Social Comparison Thinking

Chad Wakefield
2 min readOct 12, 2021

Collaboration is all about an elastic outlook. Stretching. It’s a revered and sought after mindset. Desired approach. It’s what most of us proclaim we believe in and do. We signal that we work collaboratively.

But are most adults, and even our kids as they approach their teenage years, really disposed to this type of approach for navigating the world and working towards whatever achievement we seek?

Or are we more disposed to Social Comparison thinking?

Social Comparison thinking is Zero Sum. One loses and the other wins. It’s a “better than”, winner take all type of outlook.

We compare ourselves, our achievements, and our ability to reach an outcome to our neighbor (when I was in grade school the teachers always called the other student our neighbor versus our friend, colleague, mate…a term of adjacency versus togetherness).

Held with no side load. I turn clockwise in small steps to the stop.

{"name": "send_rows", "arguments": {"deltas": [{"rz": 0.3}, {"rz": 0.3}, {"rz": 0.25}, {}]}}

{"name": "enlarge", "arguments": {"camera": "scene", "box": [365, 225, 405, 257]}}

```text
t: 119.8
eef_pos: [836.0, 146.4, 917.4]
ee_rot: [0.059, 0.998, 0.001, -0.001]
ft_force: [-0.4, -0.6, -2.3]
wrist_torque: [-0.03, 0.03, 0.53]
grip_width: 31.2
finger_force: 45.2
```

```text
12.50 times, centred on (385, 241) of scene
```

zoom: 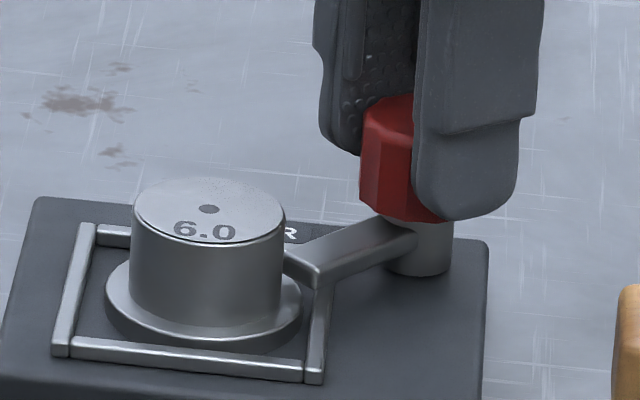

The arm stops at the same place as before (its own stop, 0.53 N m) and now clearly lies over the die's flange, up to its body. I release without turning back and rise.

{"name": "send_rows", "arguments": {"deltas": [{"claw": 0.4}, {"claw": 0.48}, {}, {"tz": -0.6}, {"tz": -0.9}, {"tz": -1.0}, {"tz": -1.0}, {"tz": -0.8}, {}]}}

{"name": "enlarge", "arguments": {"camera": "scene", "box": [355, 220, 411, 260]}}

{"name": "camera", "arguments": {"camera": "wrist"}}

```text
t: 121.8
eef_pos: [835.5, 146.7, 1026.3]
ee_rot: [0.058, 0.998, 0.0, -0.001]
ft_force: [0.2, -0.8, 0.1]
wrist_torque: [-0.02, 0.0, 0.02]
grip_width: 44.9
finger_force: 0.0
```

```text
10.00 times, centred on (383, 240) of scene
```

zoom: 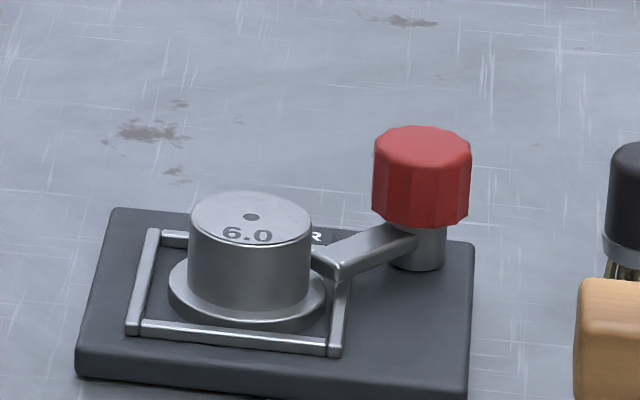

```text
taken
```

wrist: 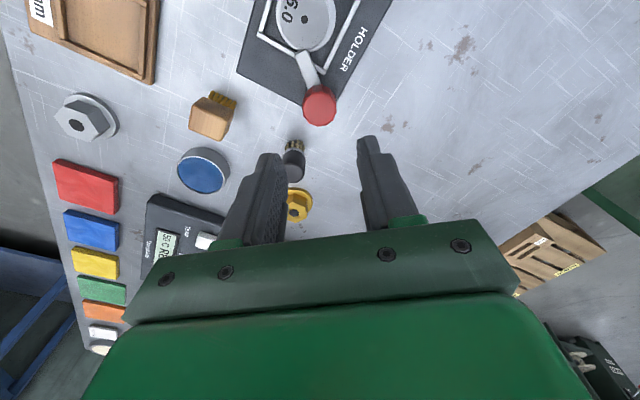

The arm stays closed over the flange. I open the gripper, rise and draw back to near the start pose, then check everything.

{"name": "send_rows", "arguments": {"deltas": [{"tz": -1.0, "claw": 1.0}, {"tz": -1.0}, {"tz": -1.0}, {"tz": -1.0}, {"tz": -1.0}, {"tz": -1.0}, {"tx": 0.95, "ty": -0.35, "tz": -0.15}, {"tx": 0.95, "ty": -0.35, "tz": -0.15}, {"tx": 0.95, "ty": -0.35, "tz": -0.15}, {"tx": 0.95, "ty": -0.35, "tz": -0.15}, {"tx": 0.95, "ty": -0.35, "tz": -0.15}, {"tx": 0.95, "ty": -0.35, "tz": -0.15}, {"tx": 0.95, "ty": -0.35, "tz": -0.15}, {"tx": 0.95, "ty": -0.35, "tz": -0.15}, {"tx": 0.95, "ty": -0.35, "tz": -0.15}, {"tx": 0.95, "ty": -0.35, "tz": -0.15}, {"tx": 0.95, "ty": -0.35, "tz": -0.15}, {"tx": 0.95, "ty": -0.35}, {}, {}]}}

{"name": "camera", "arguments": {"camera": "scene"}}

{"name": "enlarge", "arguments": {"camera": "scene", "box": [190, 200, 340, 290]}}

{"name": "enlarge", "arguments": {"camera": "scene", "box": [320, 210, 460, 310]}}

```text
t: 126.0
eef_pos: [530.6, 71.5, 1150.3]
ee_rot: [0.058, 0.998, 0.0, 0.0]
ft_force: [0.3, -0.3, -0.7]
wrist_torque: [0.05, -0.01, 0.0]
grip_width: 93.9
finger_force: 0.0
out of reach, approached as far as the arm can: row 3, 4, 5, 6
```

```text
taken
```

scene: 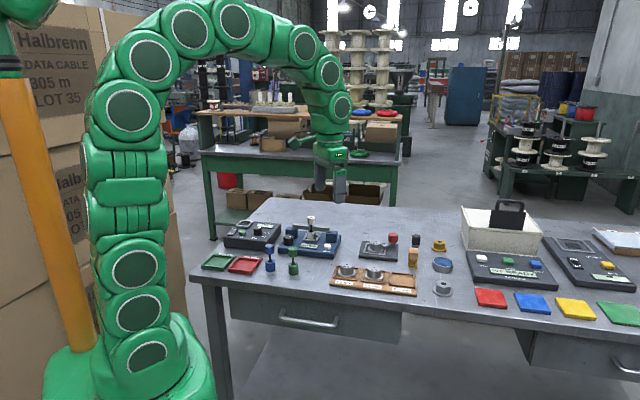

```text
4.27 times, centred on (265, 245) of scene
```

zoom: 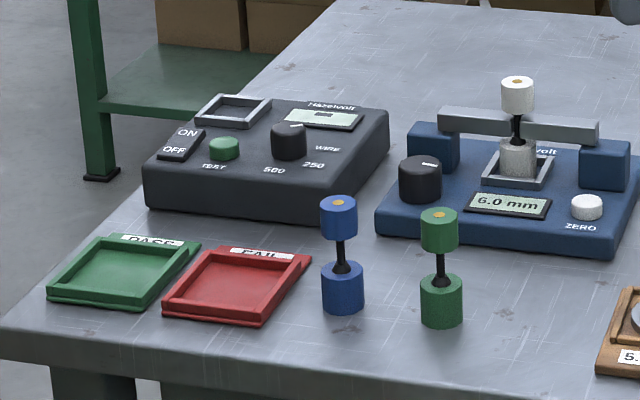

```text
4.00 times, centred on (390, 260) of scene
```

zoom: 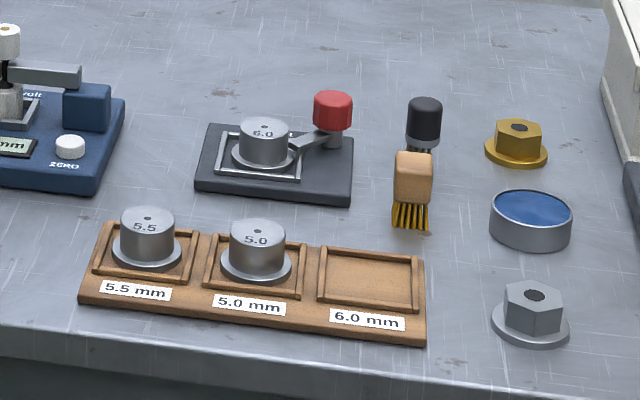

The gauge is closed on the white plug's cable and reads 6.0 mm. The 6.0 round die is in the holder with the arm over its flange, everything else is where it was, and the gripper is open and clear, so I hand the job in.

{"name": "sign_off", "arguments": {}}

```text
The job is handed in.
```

It leads, I think to us hoarding our best ideas and even selves, to ourselves until we can identify the high bidder for the thing we are bringing. It’s a protectionist and even isolationist outlook and mood of operation. Fear is central to it.

In true collaboration, you’re an open book. It’s all out on the table. Free. Your ideas, willingness to take on pieces of work no matter how glamorous (or dirty and grubby), and willingness to subordinate some of the accolades to others.

There’s a spirit to collaboration that shouts we will take a piece of something (without an assessment of price to us) to be part of something. We aren’t necessarily valuing it in a manner that yields what we think is the most for us. We aren’t worried if someone gets what’s perceived as more.

Social Comparison though, is all about price to us relative to others. We get more, we did better. We get less, we did worse. It totally discounts and renders the experience and the progressive benefit we would get in collaboration, worthless.